───── Source extract ─────

Viscoelastic Injections for Osteoarthritis- Do They Work?

Photo by Maksim Tselishchev (iStockphoto)

A recent article in the New England Journal of Medicine brought additional scrutiny on the use of viscoelastic supplementation such as hyaluronic acid injections. In order to understand why these products are being used, let’s first talk about how they are supposed to work.

The joint is filled with synovial fluid. This fluid is unique in that it offers both lubrication and shock absorption for the knee.

A key component of synovial fluid is Hyaluronic Acid (HA). HA is largely responsible for the shock-absorbing and lubricating qualities of synovial fluid. Inflamed knees, such as those suffering from osteoarthritis, tend to break down HA much quicker than normal knees, and clear the smaller HA molecules faster. While a normal knee may keep HA around for 20 hours at a time, an inflamed arthritic knee breaks it down almost twice as fast.

───── Entries supplied ─────

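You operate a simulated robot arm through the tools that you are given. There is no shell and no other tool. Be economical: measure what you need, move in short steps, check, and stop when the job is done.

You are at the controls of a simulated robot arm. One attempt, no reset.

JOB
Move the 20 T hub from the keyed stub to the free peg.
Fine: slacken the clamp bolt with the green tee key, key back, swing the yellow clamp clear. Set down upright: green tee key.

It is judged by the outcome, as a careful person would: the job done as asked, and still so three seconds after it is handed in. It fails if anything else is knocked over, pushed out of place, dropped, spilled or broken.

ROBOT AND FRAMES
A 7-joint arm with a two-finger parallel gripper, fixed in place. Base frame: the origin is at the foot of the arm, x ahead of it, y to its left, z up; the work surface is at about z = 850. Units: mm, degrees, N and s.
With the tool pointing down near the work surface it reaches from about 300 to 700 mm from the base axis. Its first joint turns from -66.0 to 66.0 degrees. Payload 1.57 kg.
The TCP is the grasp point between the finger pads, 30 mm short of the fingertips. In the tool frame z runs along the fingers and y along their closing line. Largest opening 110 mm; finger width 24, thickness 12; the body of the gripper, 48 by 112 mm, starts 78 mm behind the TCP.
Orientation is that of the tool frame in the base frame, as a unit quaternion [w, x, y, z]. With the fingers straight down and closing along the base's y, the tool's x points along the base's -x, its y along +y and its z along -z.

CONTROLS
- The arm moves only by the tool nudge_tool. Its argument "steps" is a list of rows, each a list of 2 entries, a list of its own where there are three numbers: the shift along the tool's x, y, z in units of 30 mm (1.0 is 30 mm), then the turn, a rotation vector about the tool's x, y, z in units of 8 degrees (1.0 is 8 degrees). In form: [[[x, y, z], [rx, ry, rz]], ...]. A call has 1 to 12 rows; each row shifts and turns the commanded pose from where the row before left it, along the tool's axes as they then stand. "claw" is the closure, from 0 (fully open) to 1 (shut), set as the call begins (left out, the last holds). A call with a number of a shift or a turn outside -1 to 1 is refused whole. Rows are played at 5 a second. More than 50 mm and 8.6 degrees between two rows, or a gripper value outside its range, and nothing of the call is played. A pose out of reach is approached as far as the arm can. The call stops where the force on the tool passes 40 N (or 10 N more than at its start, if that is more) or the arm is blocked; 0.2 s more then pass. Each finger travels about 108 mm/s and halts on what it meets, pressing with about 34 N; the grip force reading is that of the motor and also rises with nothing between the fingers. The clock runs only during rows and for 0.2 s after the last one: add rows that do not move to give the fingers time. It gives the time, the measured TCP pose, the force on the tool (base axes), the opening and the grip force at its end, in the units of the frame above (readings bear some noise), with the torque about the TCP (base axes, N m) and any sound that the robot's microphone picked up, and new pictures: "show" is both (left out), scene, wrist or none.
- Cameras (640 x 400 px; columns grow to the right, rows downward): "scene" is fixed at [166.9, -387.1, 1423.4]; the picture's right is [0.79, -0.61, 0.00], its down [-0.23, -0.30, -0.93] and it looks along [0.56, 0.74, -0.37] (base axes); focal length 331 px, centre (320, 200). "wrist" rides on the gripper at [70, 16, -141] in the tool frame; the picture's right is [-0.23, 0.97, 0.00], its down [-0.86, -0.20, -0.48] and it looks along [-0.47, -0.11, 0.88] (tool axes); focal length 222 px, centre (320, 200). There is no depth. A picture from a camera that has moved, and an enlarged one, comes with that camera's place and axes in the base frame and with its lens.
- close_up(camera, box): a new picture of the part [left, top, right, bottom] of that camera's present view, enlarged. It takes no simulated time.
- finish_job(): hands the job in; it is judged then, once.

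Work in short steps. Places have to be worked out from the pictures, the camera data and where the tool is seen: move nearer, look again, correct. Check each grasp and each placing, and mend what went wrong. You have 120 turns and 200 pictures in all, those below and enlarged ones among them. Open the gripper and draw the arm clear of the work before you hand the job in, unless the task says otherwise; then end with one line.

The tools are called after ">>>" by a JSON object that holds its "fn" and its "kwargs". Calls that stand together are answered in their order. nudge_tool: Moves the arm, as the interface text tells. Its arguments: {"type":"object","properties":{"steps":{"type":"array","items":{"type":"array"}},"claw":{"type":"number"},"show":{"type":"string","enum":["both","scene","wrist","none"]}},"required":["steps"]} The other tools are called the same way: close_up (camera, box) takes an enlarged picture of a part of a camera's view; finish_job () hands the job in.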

─────
───── Entries supplied ─────

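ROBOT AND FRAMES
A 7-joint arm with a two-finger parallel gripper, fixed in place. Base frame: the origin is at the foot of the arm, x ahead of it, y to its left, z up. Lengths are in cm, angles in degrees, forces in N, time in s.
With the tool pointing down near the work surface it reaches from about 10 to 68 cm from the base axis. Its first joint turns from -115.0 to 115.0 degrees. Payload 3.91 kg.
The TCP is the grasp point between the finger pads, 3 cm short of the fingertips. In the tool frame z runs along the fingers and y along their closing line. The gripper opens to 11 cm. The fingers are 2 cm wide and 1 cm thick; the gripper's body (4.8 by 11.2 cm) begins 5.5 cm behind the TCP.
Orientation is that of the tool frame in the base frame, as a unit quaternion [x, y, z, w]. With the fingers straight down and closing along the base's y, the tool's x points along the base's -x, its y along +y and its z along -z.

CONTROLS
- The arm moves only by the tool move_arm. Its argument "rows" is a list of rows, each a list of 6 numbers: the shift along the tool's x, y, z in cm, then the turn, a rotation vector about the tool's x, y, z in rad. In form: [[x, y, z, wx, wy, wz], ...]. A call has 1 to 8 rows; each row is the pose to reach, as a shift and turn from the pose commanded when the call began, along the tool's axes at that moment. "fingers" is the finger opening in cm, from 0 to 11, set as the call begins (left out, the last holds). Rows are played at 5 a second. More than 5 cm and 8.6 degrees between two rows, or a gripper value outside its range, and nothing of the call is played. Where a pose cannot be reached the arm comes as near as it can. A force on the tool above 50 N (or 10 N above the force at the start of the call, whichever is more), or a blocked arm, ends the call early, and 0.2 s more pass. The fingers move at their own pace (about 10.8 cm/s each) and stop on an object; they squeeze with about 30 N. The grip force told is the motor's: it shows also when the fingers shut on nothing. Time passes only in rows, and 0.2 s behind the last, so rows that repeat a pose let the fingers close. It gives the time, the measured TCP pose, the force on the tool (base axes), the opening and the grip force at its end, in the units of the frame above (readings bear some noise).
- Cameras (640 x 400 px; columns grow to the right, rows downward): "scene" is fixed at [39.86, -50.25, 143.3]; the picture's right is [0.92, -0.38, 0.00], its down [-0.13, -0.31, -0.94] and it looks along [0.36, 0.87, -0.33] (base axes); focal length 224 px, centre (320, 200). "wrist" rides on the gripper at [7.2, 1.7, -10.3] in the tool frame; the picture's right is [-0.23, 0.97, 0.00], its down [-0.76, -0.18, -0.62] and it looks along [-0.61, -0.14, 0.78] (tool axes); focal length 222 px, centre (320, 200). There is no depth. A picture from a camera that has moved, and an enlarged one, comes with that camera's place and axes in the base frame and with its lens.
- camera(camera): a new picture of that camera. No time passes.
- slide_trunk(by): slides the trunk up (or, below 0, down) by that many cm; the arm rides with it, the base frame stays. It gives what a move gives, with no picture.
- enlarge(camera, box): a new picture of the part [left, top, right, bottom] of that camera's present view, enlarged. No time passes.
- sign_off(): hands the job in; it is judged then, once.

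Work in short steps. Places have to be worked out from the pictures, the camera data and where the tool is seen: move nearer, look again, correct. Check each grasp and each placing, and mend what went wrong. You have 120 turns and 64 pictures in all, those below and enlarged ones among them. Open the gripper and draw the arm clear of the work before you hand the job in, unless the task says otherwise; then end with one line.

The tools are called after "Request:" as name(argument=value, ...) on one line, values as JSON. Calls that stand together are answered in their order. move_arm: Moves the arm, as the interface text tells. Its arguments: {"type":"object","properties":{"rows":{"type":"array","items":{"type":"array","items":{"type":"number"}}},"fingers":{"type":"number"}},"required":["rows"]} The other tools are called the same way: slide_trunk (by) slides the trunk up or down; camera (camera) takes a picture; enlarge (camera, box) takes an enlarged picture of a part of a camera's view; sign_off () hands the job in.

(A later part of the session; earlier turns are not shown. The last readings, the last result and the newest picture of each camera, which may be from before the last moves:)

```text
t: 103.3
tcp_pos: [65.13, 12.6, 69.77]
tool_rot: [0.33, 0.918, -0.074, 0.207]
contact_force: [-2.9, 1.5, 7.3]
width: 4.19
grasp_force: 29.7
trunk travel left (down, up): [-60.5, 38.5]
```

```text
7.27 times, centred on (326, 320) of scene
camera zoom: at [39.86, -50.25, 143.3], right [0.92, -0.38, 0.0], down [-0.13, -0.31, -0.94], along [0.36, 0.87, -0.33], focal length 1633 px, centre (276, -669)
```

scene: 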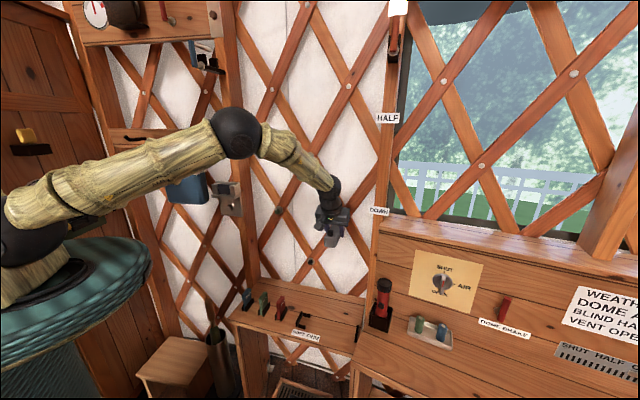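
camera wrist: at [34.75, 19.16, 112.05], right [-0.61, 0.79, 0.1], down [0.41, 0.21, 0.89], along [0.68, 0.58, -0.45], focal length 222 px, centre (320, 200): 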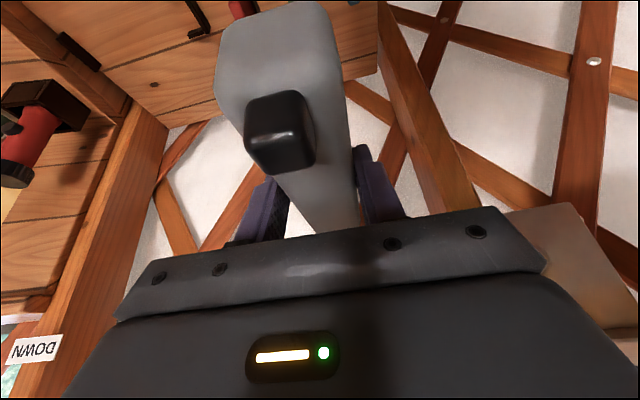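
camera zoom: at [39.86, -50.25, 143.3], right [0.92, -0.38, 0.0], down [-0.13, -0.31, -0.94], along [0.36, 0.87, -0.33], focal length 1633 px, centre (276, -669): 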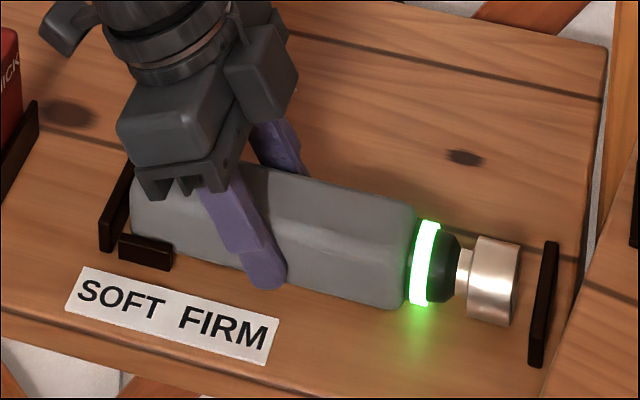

─────
───── Entries supplied ─────

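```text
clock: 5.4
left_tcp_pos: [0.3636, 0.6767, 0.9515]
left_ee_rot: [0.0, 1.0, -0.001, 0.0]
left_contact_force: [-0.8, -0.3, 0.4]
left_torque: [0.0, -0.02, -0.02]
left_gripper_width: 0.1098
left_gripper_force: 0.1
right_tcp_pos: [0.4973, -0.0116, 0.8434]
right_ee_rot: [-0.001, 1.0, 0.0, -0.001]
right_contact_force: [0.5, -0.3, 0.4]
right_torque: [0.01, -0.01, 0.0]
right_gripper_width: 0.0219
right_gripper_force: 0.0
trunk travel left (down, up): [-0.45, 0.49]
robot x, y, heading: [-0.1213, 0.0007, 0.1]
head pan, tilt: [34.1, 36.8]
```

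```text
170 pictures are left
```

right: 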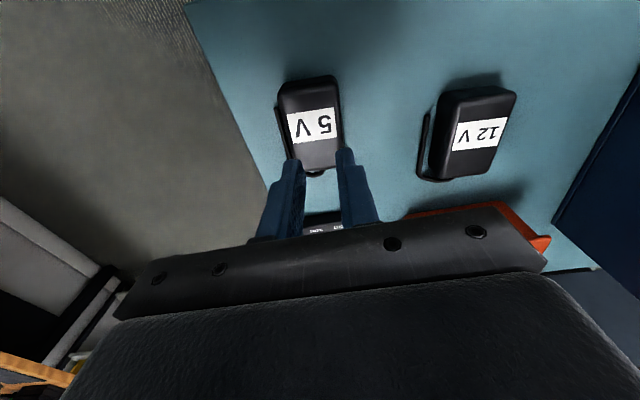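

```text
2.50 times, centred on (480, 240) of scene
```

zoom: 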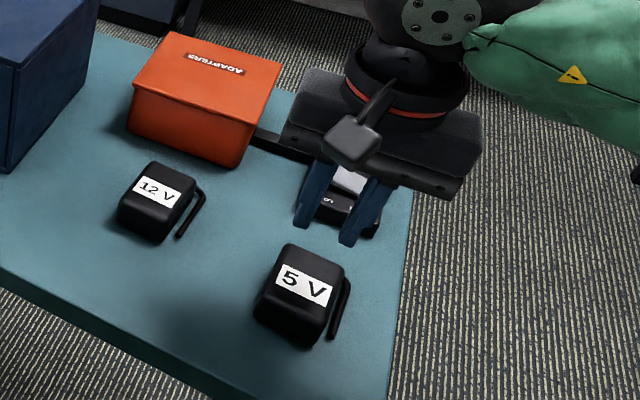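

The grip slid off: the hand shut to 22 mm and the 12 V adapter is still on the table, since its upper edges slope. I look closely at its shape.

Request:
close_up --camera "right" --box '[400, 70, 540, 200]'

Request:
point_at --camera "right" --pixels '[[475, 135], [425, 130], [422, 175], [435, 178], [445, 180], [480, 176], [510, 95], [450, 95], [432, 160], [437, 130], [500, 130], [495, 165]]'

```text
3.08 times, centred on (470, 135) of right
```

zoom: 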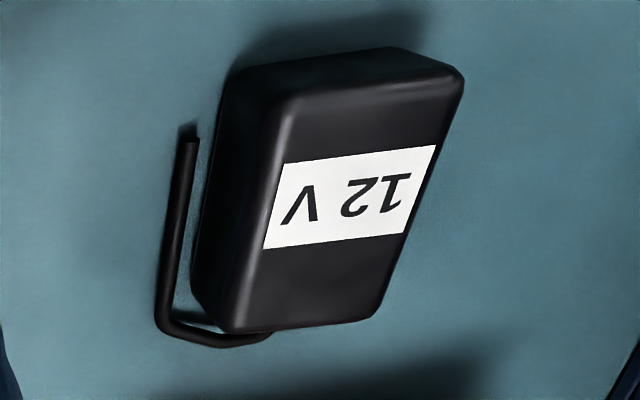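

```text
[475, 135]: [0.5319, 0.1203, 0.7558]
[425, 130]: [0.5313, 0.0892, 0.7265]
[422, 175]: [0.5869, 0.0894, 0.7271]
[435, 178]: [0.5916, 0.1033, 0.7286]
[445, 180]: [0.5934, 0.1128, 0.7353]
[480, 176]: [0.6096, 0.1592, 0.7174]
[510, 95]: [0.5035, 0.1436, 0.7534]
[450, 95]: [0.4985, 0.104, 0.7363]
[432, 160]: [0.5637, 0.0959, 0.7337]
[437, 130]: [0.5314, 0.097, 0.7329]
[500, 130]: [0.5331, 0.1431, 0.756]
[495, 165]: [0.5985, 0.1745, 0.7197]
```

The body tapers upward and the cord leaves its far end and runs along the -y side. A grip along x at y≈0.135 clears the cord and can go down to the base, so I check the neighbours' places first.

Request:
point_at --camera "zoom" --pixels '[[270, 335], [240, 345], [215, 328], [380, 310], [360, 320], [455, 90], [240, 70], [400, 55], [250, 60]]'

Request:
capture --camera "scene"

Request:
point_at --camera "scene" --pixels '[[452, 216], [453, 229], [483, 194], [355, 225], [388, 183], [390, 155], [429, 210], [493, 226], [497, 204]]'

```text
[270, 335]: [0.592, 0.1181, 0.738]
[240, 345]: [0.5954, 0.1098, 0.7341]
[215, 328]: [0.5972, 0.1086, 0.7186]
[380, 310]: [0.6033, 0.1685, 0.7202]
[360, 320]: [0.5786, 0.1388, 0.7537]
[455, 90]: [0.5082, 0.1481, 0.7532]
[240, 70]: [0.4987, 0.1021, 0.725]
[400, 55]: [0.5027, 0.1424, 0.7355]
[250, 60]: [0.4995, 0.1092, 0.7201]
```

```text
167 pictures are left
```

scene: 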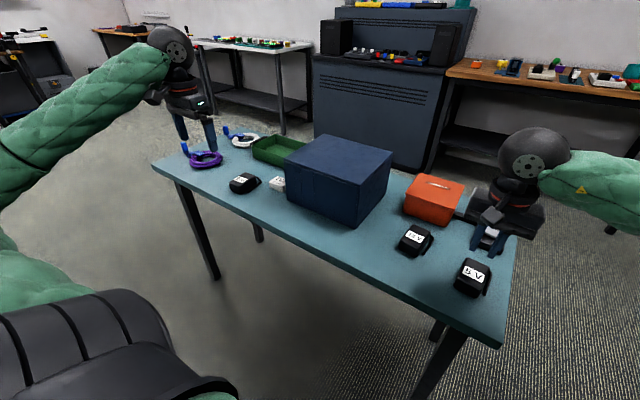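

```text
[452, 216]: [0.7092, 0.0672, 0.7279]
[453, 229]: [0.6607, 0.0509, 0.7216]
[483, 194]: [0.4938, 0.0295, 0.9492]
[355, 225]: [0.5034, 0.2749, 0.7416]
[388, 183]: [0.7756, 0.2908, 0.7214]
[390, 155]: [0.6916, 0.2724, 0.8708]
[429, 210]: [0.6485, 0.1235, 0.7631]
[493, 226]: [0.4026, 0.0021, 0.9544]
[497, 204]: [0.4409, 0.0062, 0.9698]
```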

─────

* _Your tasks_
A: Set down the source extract as it stands from "A recent article" to "supposed to work.", and nothing more.
B: Please continue the source extract.

* _Results in order_
A:
A recent article in the New England Journal of Medicine brought additional scrutiny on the use of viscoelastic supplementation such as hyaluronic acid injections. In order to understand why these products are being used, let’s first talk about how they are supposed to work.

B:
The theory of viscoelastic supplementation is that injection of HA or HA like molecules will lead to increased viscoelascatic properties of the knee joint fluid allowing it to be better at shock absorption and lubrication. The problem with that theory is that the arthritic knee degrades half of the HA in the first 11-12 hours, and then an additional half of what’s left over the next 11-12 hours, etc. So while the injected HA may be present in the knee for the first 12-24 hours, after that point it’s presence in the knee is negligible.

If the HA is degraded so quickly, how is it supposed to work? Proponents of viscoelastic supplementation argue that the HA injection returns the knee to a state of “homeostasis” or normalcy, which increases the knees own production of native HA. That being said, there is no evidence to at this point that the proposed mechanism is actually what happens.

First, this section comes with a disclaimer that this is a highly contested topic. The New England Journal of Medicine article suggests that HA injections have “at best a small benefit”, and at worst have no additional benefit when compared to a placebo. A number of positive meta-analyses show a small effect of these injections, however, most of these do not compare to placebo injections. Other meta-analyses that do compare the injections to placebo have found no difference between the two groups.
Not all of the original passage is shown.